Required task.
Reproduce all of the data exactly, with no line skipped.
##############################
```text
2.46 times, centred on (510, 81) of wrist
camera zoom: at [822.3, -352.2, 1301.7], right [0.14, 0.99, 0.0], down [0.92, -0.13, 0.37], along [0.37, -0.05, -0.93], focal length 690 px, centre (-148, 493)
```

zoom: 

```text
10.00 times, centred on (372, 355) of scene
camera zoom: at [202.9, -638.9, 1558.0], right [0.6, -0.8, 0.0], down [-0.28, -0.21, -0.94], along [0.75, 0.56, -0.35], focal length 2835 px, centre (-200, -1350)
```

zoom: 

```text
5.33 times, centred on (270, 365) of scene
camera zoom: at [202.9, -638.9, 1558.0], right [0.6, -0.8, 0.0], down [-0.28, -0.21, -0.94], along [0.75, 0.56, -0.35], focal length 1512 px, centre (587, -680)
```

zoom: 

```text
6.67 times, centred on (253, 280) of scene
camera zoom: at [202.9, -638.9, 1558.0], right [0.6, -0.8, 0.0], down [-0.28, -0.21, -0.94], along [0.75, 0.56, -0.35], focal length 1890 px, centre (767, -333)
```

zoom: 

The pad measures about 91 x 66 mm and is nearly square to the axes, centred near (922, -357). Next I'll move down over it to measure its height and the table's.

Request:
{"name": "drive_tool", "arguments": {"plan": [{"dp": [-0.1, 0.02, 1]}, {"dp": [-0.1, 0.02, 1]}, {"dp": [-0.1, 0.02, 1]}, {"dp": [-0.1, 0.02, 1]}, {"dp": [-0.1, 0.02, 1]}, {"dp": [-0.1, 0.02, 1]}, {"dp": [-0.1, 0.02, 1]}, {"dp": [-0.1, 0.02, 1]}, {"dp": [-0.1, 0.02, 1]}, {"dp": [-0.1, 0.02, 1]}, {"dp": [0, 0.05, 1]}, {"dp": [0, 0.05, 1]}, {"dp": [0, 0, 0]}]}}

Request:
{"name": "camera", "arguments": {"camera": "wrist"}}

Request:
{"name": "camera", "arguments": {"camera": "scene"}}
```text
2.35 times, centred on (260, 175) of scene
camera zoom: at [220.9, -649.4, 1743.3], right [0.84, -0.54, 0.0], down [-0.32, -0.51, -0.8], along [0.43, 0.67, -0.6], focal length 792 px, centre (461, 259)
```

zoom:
##############################
Written answer.
```text
2.46 times, centred on (510, 81) of wrist
camera zoom: at [822.3, -352.2, 1301.7], right [0.14, 0.99, 0.0], down [0.92, -0.13, 0.37], along [0.37, -0.05, -0.93], focal length 690 px, centre (-148, 493)
```

zoom: 

```text
10.00 times, centred on (372, 355) of scene
camera zoom: at [202.9, -638.9, 1558.0], right [0.6, -0.8, 0.0], down [-0.28, -0.21, -0.94], along [0.75, 0.56, -0.35], focal length 2835 px, centre (-200, -1350)
```

zoom: 

```text
5.33 times, centred on (270, 365) of scene
camera zoom: at [202.9, -638.9, 1558.0], right [0.6, -0.8, 0.0], down [-0.28, -0.21, -0.94], along [0.75, 0.56, -0.35], focal length 1512 px, centre (587, -680)
```

zoom: 

```text
6.67 times, centred on (253, 280) of scene
camera zoom: at [202.9, -638.9, 1558.0], right [0.6, -0.8, 0.0], down [-0.28, -0.21, -0.94], along [0.75, 0.56, -0.35], focal length 1890 px, centre (767, -333)
```

zoom: 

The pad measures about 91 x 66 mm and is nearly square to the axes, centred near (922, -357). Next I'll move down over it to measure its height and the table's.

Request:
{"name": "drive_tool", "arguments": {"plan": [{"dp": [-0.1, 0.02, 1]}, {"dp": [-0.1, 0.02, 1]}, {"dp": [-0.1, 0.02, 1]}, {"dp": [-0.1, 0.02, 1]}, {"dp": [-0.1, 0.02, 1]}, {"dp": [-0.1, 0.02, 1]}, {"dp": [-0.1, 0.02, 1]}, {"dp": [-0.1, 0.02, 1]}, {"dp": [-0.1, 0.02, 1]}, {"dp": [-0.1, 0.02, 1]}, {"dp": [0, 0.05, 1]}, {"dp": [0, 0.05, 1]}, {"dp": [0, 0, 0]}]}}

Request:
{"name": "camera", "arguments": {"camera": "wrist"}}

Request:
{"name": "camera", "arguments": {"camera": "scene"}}
```text
2.35 times, centred on (260, 175) of scene
camera zoom: at [220.9, -649.4, 1743.3], right [0.84, -0.54, 0.0], down [-0.32, -0.51, -0.8], along [0.43, 0.67, -0.6], focal length 792 px, centre (461, 259)
```

zoom:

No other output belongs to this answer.